Posts Tagged ‘polling’
Business - Written Monday, March 9, 2009 by Denis Hancock - 2 Comments
NBA Team Ranker: The wisdom of crowds revealed through micro polling
For most of the last year there’s been one major point in relation to wikinomics that I’ve been trying to make more than any other – that while it’s often seen as synonymous with the “wisdom of crowds“, more often than not wikinomics-enabled strategies focus on finding (and leveraging) “uniquely qualified minds“. This is a subtle but important difference that is most obvious in the first story presented in the book – GoldCorp. Rather than being a tale of how a crowd of people came together to “mass collaborate” and create value, it was an excellent example of using transparency and the web to find those few uniquely gifted individuals that know how to find gold.

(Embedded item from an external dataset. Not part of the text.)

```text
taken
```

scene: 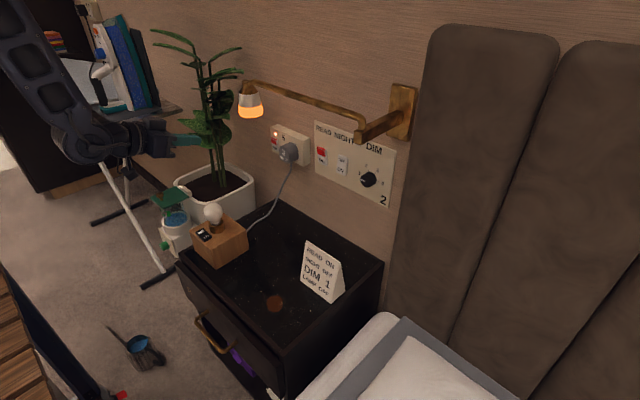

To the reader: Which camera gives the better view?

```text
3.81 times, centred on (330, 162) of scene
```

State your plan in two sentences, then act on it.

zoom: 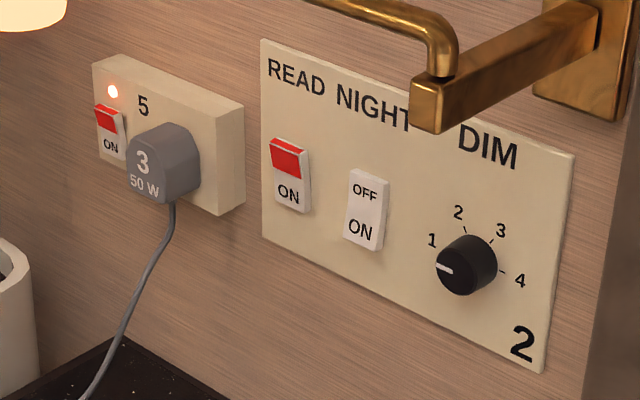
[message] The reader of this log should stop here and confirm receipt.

However, this line of argument isn’t meant to say that “wisdom of crowd” applications don’t exist – and I continue to look for examples that I find compelling. One that I find quite interesting right now is the NBA Team Ranker. If you launch the application, you are presented with a simple question – “Which team is better?”, from two options (say, the Raptors and the Lakers). It takes only a second to toss your opinion into the ring. But as the application does this micro polling over and over again, rotating through the 30 NBA squads in a series of binary choices, it adds up to a “collective wisdom” – a ranking from #1 to #30 for the entire league.